“やらせライター”に困っている……とあるラーメン店の話相場英雄の時事日想(1/3 ページ)

» 2012年03月22日 17時47分 公開
[相場英雄,Business Media 誠]

相場英雄(あいば・ひでお)氏のプロフィール

1967年新潟県生まれ。1989年時事通信社入社、経済速報メディアの編集に携わったあと、1995年から日銀金融記者クラブで外為、金利、デリバティブ問題などを担当。その後兜記者クラブで外資系金融機関、株式市況を担当。2005年、『デフォルト(債務不履行)』(角川文庫)で第2回ダイヤモンド経済小説大賞を受賞、作家デビュー。2006年末に同社退社、執筆活動に。著書に『偽装通貨』(東京書籍)、『偽計 みちのく麺食い記者・宮沢賢一郎』(双葉社)、『震える牛』(小学館)などのほか、漫画原作『フラグマン』(小学館ビッグコミックオリジナル増刊)連載。ブログ:「相場英雄の酩酊日記」、Twitterアカウント:@aibahideo


 「本業以外の雑務が増えてやりにくい。昔はこんな気を遣う必要なかったのに」――。

 過日、20年来の付き合いとなるラーメン店の店主が筆者にこんな愚痴をこぼした。本業とは、もちろん丹誠込めて作る自信作のラーメンのこと。本業以外とは、頻繁に入る取材依頼やインターネット上の口コミ対策を指す。頑固職人でもある店主の悩みを聞くうち、現代社会の歪んだ一面をみた。

やらせライターの手口

 冒頭に登場したラーメン店は、JR駅の近くにある小さな店だ。戦後まもなく店を興した先代の跡を継ぐ形で、二代目が切り盛りしている。

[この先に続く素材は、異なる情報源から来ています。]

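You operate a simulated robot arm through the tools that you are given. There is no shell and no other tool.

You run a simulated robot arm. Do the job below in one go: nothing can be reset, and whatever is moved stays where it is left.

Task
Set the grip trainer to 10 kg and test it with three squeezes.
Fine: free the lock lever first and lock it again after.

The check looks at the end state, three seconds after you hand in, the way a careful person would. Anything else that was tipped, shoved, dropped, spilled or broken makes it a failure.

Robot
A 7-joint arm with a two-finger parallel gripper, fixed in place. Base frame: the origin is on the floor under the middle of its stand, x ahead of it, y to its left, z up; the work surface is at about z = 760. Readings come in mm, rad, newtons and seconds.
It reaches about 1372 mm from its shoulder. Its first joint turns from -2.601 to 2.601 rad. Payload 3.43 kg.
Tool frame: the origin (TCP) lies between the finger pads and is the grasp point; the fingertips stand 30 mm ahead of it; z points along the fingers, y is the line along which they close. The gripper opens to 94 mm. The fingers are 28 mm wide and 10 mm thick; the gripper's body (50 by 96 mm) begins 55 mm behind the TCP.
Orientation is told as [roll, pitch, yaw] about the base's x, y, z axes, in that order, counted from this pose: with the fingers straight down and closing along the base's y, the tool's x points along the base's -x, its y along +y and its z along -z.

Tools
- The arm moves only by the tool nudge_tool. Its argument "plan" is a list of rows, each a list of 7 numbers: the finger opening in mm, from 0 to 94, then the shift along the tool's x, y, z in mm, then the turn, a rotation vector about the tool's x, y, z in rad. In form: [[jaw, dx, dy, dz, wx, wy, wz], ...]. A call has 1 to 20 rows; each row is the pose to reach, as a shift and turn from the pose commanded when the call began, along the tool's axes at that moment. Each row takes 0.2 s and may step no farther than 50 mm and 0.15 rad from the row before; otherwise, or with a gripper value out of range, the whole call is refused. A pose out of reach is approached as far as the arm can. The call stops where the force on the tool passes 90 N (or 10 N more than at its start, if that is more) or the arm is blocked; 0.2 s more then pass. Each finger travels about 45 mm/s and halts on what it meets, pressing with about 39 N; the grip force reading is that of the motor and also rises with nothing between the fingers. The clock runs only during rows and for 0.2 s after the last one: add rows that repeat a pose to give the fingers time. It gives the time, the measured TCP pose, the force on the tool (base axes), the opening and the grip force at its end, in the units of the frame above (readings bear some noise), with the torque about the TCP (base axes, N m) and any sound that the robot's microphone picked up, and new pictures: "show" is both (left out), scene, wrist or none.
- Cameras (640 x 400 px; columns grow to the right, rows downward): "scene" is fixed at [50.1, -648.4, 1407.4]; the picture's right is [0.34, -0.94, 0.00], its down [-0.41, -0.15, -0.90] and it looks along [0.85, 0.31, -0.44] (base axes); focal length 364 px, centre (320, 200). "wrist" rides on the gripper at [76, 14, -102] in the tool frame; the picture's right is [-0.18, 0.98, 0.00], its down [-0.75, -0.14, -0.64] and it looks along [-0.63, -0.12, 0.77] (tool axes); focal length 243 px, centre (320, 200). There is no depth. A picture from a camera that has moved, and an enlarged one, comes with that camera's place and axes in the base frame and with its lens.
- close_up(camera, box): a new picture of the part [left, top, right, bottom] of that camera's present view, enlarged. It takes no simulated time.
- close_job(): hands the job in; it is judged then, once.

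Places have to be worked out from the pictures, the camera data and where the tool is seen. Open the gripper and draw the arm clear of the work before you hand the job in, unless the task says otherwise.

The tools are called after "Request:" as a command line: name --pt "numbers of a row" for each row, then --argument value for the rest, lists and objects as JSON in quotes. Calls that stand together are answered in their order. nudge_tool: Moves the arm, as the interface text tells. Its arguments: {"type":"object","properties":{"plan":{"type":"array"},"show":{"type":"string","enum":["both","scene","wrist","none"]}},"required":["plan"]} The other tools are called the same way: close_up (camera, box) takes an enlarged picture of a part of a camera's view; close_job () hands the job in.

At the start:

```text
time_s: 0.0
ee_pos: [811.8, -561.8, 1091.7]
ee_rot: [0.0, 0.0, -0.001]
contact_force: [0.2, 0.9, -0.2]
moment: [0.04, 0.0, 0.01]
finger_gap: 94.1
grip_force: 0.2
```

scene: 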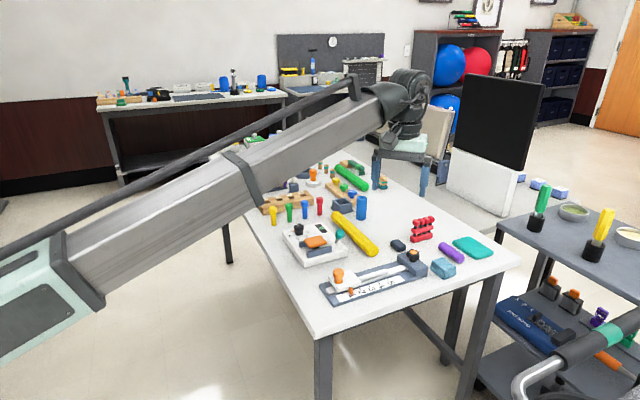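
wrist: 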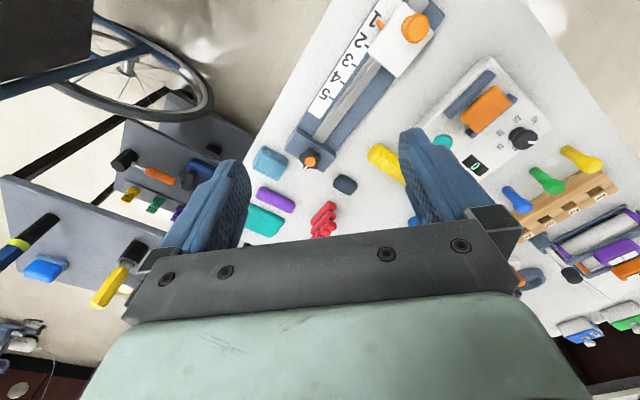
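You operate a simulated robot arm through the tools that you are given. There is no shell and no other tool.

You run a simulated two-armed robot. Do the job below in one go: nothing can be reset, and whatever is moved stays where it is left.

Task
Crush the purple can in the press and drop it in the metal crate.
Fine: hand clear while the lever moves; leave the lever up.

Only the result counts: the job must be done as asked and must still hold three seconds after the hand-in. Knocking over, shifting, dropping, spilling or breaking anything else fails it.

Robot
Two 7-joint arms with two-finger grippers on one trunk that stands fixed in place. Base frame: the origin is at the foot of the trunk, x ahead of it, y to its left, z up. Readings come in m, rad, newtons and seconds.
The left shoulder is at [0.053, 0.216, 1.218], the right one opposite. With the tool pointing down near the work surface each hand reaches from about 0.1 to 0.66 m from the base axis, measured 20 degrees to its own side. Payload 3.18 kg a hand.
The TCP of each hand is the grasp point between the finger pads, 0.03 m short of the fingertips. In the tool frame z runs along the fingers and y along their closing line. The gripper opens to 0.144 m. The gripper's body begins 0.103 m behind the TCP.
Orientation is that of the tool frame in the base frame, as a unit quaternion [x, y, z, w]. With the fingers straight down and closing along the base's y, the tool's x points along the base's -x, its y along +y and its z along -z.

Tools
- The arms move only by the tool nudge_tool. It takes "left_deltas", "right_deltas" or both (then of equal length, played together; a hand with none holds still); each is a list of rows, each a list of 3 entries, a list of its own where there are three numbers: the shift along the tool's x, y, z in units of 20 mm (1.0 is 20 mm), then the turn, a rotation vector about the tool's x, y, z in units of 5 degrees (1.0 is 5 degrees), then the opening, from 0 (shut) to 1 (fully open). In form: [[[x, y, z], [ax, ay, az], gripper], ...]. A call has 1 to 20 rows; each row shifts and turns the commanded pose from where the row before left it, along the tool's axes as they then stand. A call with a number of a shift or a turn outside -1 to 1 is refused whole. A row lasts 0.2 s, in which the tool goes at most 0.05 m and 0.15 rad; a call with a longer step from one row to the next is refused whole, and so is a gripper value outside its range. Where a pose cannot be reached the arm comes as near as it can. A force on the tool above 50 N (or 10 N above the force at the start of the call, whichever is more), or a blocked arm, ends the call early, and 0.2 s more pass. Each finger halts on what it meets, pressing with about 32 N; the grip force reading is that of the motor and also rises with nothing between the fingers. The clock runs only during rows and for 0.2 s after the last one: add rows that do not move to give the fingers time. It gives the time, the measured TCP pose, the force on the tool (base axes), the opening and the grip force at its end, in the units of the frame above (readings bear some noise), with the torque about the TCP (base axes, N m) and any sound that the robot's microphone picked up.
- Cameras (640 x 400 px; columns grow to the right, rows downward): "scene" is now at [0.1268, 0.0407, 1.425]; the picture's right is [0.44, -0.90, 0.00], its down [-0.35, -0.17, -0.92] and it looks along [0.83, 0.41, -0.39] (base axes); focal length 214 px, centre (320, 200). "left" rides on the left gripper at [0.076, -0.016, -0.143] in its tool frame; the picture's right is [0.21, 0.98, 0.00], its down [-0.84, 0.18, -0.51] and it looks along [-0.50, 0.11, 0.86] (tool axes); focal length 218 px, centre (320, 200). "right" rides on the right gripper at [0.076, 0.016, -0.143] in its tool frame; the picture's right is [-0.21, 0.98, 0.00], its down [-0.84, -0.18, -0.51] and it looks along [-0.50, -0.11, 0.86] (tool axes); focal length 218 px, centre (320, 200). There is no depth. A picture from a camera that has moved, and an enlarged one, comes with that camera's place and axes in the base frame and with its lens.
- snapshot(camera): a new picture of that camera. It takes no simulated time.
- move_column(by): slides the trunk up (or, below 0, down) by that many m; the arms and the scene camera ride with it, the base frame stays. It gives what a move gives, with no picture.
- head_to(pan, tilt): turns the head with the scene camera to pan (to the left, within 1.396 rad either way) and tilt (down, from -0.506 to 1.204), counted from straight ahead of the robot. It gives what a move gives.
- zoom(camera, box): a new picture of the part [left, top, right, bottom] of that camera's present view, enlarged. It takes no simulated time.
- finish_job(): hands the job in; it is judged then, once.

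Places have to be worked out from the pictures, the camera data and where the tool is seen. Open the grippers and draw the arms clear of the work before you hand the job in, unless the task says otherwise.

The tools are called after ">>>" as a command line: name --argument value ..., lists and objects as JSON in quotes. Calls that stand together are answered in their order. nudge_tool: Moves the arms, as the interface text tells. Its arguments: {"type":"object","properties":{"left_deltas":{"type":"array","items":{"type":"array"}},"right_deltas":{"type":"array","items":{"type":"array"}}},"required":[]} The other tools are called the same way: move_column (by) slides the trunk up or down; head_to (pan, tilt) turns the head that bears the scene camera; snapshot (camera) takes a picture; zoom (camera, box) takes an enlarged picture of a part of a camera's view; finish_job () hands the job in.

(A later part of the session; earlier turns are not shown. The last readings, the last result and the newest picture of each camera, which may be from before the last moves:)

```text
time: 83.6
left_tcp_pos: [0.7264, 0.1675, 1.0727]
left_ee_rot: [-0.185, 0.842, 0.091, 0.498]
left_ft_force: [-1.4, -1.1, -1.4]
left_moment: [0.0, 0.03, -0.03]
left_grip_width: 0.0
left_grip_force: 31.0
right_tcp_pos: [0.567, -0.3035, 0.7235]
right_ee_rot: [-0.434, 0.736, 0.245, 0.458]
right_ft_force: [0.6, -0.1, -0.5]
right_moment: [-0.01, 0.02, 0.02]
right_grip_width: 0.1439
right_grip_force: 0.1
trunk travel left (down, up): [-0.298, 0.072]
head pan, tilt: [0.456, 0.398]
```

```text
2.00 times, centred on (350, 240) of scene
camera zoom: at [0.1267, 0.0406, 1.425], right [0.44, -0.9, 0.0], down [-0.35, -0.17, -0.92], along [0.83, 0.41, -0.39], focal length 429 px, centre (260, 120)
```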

 本コラムの別稿でも記したが、筆者は他人から好みを押し付けられることも、また、自分の嗜好を強要することも大嫌いなので、この店の名前や味の傾向にも触れない(関連記事)。ただこの店の一番のウリは、長年の修業と自らの研究を重ねた味で、化学調味料や食品添加物を使わない“昔ながらの味”であることを記しておく。

 初代の味を進化させた現店主のもとには、先代からの客のほか、最近のチェーン店化した有名店の味を嫌う客が徐々に増え始め、最近は行列ができることも珍しくない。二代目によれば、こうした傾向が見え始めたときから“本業以外”の雑務が増え始めたのだという。

 1つ目は、ラーメンに関する著述を専門にするライターや媒体の取材依頼が増えたこと。店を大きくすることに興味のない二代目は、ことごとく取材を断わってきたが、「それでもしつこく依頼が入る」と嘆く。

 しつこく、というところにご注目されたし。

 こうした取材陣の中には、「週刊誌や専門媒体向けに確実に掲載させるので、取材料金を払え」とズケズケと口にする輩が存外に多いのだとか。その料金は、5万円から中には10万円程度を提示されることがあるという。もちろん、ラーメン以外の料理にも、この種の“いわくつきライター”が多数存在する。やらせライターと言い換えることもできる。